Hill v. Taylor

319 Mass. 5 | Mass. | 1946

Lummus, J.

Title to certain land in Falmouth was registered in the petitioner Hill. The land so registered lies to the south of a private way called Cedar Avenue, which forms a curve or bulge to the north. To the north of Cedar Avenue lies the land of the respondent Taylor. The. boundary is the southerly side line of Cedar Avenue, but the petitioner has a right of way over Cedar Avenue.

The decree of confirmation and registration of title in the petitioner Hill was entered on April 27, 1937, following our decision in Hill v. Taylor, 296 Mass. 107. That decree bounded the land registered “northerly, northeasterly and easterly by the southerly, southwesterly and westerly lines of Cedar Avenue five hundred eighty-nine and 44/100 (589.44) feet,” and then declared that “all of said boundaries . . . are determined by the court to be located as *6shown upon plan numbered 13140-A, which will be filed with the original certificate of title issued on this decree.” Such a plan existed, and was filed accordingly.

In the spring of 1944 a civil engineer named White, acting for the petitioner Hill, set stone bounds to mark the boundary line along the southerly side of Cedar Avenue. He reported his doings to the engineer of the Land Court on April 22, 1944, with an accompanying plan showing the bounds as set. On May 15, 1944, the petitioner Hill filed a petition praying “that the setting of these bounds be made a matter of record by having them placed upon the plan filed in the Barnstable Registry, or by causing a new plan to be made showing all of the bounds now existing marking the line as registered . . ..” The respondent Taylor appeared in opposition.

The Land Court found on January 3, 1945, that the bounds set by White were in conformity to the final decree of confirmation and registration and the plan referred to in it, ordered a new plan made and filed showing those bounds, and ordered the certificate of title of the petitioner Hill modified by the insertion of a reference to such new plan. The respondent Taylor alleged exceptions.

All of the exceptions relate to alleged error in the final decree of confirmation and registration and the plan that accompanied it and was made a part of it, resulting from an asserted failure to follow the evidence and the findings upon which that decree was based.

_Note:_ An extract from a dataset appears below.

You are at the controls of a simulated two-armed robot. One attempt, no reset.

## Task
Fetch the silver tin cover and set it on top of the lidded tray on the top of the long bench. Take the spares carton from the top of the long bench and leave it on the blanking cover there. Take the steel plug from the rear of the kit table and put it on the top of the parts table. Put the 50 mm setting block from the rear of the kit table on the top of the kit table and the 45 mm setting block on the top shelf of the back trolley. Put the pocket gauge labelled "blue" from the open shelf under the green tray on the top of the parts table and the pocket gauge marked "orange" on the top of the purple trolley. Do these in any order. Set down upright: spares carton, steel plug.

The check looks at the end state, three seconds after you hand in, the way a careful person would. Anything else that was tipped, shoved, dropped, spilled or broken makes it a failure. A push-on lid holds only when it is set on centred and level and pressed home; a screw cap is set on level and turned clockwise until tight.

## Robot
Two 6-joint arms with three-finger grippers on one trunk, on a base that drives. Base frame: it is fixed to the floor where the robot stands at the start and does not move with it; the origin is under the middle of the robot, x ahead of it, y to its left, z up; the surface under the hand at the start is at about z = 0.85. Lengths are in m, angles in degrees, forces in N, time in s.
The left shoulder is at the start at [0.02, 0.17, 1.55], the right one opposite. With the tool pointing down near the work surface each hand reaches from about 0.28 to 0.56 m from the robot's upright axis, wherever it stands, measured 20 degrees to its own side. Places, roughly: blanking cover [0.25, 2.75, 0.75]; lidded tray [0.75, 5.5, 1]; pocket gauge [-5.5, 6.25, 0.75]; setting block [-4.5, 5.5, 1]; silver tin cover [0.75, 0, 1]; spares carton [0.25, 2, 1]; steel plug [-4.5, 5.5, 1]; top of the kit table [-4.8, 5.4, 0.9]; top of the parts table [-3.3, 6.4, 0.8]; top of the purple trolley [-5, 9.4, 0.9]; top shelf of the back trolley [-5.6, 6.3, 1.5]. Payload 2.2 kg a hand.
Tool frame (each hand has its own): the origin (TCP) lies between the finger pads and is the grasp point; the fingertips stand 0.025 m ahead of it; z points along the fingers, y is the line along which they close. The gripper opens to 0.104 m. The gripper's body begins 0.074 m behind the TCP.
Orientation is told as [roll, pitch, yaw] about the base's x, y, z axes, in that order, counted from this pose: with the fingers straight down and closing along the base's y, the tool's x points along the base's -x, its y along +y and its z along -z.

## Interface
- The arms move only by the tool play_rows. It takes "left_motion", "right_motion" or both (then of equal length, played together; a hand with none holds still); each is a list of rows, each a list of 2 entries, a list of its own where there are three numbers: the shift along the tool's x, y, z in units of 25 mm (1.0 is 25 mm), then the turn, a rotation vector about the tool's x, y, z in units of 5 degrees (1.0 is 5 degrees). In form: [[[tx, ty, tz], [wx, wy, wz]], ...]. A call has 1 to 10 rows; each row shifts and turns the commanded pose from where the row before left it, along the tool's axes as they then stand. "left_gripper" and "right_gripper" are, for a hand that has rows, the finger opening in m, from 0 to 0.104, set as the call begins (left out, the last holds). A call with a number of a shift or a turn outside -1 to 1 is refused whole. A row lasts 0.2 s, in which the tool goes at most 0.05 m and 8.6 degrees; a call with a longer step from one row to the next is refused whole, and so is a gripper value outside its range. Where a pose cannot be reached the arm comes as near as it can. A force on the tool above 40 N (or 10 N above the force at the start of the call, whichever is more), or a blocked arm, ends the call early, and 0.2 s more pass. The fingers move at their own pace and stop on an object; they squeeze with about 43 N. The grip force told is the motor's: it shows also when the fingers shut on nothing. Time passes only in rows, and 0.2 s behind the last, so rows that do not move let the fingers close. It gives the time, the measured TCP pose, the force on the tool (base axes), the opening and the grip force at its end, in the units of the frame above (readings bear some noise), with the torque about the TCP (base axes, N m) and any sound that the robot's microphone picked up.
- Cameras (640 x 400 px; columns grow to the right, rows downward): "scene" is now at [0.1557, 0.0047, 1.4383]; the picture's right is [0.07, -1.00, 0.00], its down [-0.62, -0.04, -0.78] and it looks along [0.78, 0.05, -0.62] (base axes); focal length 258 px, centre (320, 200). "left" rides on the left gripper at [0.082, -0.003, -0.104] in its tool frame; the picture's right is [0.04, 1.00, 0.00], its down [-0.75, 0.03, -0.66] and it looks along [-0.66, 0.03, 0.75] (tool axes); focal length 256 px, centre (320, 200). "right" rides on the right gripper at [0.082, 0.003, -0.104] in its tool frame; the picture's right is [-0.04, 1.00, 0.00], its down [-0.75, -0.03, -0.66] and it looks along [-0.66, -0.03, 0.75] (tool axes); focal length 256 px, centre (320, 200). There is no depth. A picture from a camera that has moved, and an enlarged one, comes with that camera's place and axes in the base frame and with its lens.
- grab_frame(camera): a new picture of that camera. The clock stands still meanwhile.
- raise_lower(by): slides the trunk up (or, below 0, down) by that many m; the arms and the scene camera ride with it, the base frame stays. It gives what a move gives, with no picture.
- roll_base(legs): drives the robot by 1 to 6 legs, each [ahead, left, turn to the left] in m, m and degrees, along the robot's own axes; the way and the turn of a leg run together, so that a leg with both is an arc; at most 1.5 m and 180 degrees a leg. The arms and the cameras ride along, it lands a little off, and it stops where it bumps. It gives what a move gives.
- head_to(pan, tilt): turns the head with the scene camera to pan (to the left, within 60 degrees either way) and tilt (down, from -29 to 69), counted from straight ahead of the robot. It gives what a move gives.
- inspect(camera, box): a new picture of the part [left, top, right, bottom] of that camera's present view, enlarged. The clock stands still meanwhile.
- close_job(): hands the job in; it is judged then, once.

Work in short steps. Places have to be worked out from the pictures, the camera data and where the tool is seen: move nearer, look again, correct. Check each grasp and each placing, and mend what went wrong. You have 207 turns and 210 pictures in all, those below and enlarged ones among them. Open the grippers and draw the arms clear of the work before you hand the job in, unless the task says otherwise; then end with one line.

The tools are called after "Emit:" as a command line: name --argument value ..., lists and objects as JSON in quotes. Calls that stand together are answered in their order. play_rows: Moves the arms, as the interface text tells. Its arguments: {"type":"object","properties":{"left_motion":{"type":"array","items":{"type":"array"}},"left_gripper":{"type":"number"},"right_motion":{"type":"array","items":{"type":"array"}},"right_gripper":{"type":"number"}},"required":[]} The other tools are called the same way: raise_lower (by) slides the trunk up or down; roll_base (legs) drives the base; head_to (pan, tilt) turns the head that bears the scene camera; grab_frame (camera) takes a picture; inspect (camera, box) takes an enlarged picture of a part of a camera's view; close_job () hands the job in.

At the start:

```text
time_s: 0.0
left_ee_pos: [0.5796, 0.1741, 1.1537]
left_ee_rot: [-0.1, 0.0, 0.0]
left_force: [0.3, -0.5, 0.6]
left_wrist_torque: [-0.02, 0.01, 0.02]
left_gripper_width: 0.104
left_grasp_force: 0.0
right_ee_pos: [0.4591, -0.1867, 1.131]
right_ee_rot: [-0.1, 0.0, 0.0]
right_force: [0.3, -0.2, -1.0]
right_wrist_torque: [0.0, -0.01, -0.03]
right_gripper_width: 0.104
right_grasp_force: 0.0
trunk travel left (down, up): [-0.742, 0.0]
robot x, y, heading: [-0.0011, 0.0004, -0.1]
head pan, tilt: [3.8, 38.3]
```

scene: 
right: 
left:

But a final decree is a definitive judgment that binds the parties, even though it does not conform to the evidence or the findings or the order for a decree. Peter v. Sacker, 271 Mass. 383, 386. If the failure to make the decree so conform was error, it could have been corrected only upon some seasonable and legally recognized proceeding for appellate or other review. The statute provides that a “decree of confirmation and registration,” such as was entered on April 27, 1937, “shall bind the land and quiet the title thereto,” with certain immaterial exceptions, and shall not be opened “by any proceeding at law or in equity for. reversing judgments or decrees,” with an immaterial excep*7tian. G. L. (Ter. Ed.) c. 185, § 45. Wareham Savings Bank v. Partridge, 317 Mass. 83.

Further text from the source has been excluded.